Start of DOCUMENT EXCERPT

MoU Mendikdasmen–Kapolri Tegaskan Restorative Justice untuk Guru

Selasa, 25 November 2025 | 11:14:31 WIB
MoU Mendikdasmen–Kapolri Tegaskan Restorative Justice untuk Guru

JAKARTA - Upaya memperkuat perlindungan profesi guru kembali ditegaskan pemerintah melalui kebijakan baru yang disampaikan bertepatan dengan Peringatan Hari Guru Nasional (HGN) 2025. 

Dalam momentum tersebut, Menteri Pendidikan Dasar dan Menengah (Mendikdasmen) Abdul Mu'ti mengumumkan kerja sama resmi dengan Kepolisian Republik Indonesia sebagai langkah konkret memastikan guru dapat menjalankan tugas mendidik tanpa rasa takut menghadapi tekanan hukum yang tidak semestinya.

Kebijakan ini dituangkan dalam Nota Kesepahaman (MoU) antara Mendikdasmen dan Kapolri dan menjadi sorotan utama dalam upacara HGN. 

Melalui kerja sama tersebut, pemerintah ingin memastikan mekanisme penyelesaian damai atau restorative justice dapat diterapkan jika guru berhadapan dengan persoalan dalam menjalankan tugas pendidikan.

End of DOCUMENT EXCERPT
Start of DATA SEGMENT

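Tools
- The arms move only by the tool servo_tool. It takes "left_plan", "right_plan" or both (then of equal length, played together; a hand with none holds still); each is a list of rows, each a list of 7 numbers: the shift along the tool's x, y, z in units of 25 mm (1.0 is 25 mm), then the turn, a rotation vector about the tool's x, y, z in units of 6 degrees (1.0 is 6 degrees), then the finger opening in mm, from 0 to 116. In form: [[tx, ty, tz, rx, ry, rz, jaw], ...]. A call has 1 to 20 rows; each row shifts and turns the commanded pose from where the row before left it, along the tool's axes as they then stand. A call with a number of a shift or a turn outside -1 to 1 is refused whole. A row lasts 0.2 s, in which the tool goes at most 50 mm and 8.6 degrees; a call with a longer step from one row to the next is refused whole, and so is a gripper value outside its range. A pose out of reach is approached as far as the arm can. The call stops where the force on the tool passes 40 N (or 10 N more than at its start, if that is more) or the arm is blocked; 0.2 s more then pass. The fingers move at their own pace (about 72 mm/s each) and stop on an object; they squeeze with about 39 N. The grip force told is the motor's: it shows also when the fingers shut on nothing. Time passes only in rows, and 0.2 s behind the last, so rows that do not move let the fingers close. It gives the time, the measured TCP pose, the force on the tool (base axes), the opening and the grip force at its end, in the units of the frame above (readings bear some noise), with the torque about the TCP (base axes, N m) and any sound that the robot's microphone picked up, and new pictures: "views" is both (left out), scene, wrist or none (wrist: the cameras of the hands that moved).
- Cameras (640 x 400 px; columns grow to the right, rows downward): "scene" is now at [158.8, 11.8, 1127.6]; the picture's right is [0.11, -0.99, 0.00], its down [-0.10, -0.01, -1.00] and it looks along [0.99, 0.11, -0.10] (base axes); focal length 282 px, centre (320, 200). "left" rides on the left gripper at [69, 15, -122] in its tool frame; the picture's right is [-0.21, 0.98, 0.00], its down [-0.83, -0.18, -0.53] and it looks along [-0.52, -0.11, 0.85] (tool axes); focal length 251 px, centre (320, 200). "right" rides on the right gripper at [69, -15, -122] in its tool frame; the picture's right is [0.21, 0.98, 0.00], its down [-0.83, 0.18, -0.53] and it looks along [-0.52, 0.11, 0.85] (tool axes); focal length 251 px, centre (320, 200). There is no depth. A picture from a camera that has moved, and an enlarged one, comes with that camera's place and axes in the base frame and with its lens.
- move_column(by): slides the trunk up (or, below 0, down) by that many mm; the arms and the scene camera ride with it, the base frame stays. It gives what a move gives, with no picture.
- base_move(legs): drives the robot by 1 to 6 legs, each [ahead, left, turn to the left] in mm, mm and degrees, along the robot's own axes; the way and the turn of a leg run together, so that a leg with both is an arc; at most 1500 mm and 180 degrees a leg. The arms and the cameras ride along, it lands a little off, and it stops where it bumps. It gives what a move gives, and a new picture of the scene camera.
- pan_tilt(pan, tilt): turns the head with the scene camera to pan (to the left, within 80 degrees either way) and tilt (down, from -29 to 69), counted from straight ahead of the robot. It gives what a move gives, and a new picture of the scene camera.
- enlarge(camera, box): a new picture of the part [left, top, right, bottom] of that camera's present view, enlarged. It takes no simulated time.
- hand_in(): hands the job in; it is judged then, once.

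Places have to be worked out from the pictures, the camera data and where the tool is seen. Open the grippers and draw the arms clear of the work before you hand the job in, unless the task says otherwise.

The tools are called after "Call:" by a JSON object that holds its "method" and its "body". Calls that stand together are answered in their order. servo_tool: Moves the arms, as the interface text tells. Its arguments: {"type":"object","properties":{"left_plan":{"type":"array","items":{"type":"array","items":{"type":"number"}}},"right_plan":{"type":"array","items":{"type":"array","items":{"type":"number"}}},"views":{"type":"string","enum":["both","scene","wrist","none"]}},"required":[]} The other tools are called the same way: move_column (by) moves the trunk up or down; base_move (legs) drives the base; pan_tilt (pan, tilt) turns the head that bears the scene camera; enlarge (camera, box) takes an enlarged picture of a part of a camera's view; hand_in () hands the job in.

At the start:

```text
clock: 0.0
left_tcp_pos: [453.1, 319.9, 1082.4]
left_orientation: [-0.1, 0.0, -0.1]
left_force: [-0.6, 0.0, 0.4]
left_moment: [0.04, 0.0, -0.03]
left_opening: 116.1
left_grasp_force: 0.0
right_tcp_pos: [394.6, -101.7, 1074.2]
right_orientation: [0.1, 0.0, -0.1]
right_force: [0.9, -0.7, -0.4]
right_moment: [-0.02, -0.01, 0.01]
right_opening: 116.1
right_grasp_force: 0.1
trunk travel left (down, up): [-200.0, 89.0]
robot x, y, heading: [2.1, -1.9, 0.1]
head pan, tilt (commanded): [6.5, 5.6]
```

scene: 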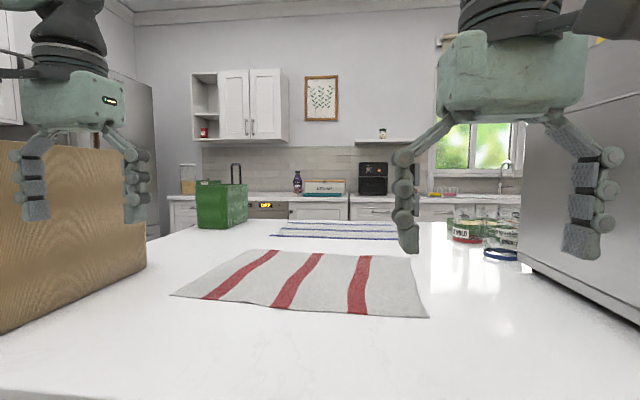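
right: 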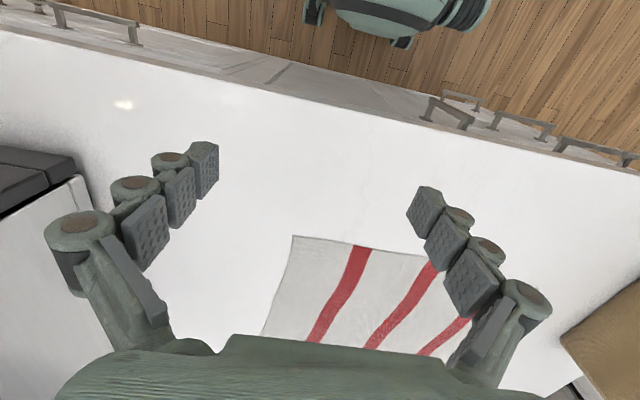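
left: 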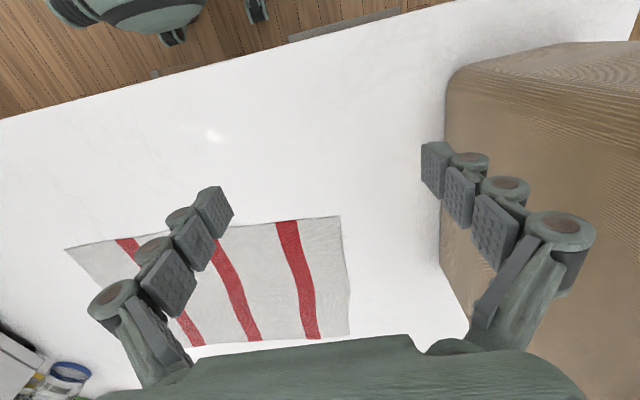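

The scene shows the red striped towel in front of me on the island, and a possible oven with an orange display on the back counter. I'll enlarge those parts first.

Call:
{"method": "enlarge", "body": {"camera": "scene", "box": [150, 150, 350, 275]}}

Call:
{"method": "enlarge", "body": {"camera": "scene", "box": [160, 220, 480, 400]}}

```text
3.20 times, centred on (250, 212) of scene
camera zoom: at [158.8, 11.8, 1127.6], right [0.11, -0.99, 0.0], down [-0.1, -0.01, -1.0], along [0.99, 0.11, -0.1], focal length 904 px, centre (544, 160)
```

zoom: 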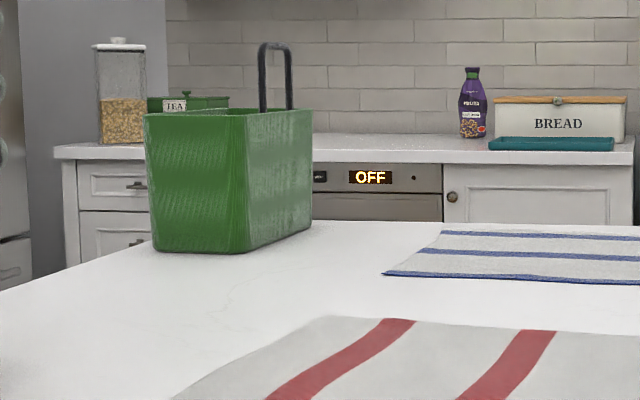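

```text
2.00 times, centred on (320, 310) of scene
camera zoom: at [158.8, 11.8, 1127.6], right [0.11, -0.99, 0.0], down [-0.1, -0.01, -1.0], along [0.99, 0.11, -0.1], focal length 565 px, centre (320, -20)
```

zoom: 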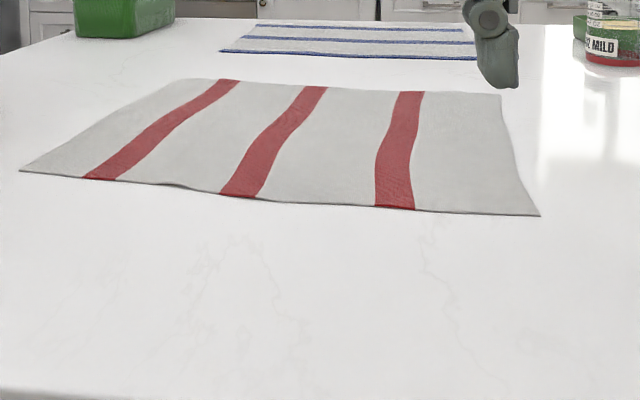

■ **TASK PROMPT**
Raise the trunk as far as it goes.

End of DATA SEGMENT

■ **TASK PROMPT**
Retype the section of the document excerpt that opens with "JAKARTA - Upaya" and closes with "menjalankan tugas pendidikan.".

■ **THE RESULT**
JAKARTA - Upaya memperkuat perlindungan profesi guru kembali ditegaskan pemerintah melalui kebijakan baru yang disampaikan bertepatan dengan Peringatan Hari Guru Nasional (HGN) 2025. 

Dalam momentum tersebut, Menteri Pendidikan Dasar dan Menengah (Mendikdasmen) Abdul Mu'ti mengumumkan kerja sama resmi dengan Kepolisian Republik Indonesia sebagai langkah konkret memastikan guru dapat menjalankan tugas mendidik tanpa rasa takut menghadapi tekanan hukum yang tidak semestinya.

Kebijakan ini dituangkan dalam Nota Kesepahaman (MoU) antara Mendikdasmen dan Kapolri dan menjadi sorotan utama dalam upacara HGN. 

Melalui kerja sama tersebut, pemerintah ingin memastikan mekanisme penyelesaian damai atau restorative justice dapat diterapkan jika guru berhadapan dengan persoalan dalam menjalankan tugas pendidikan.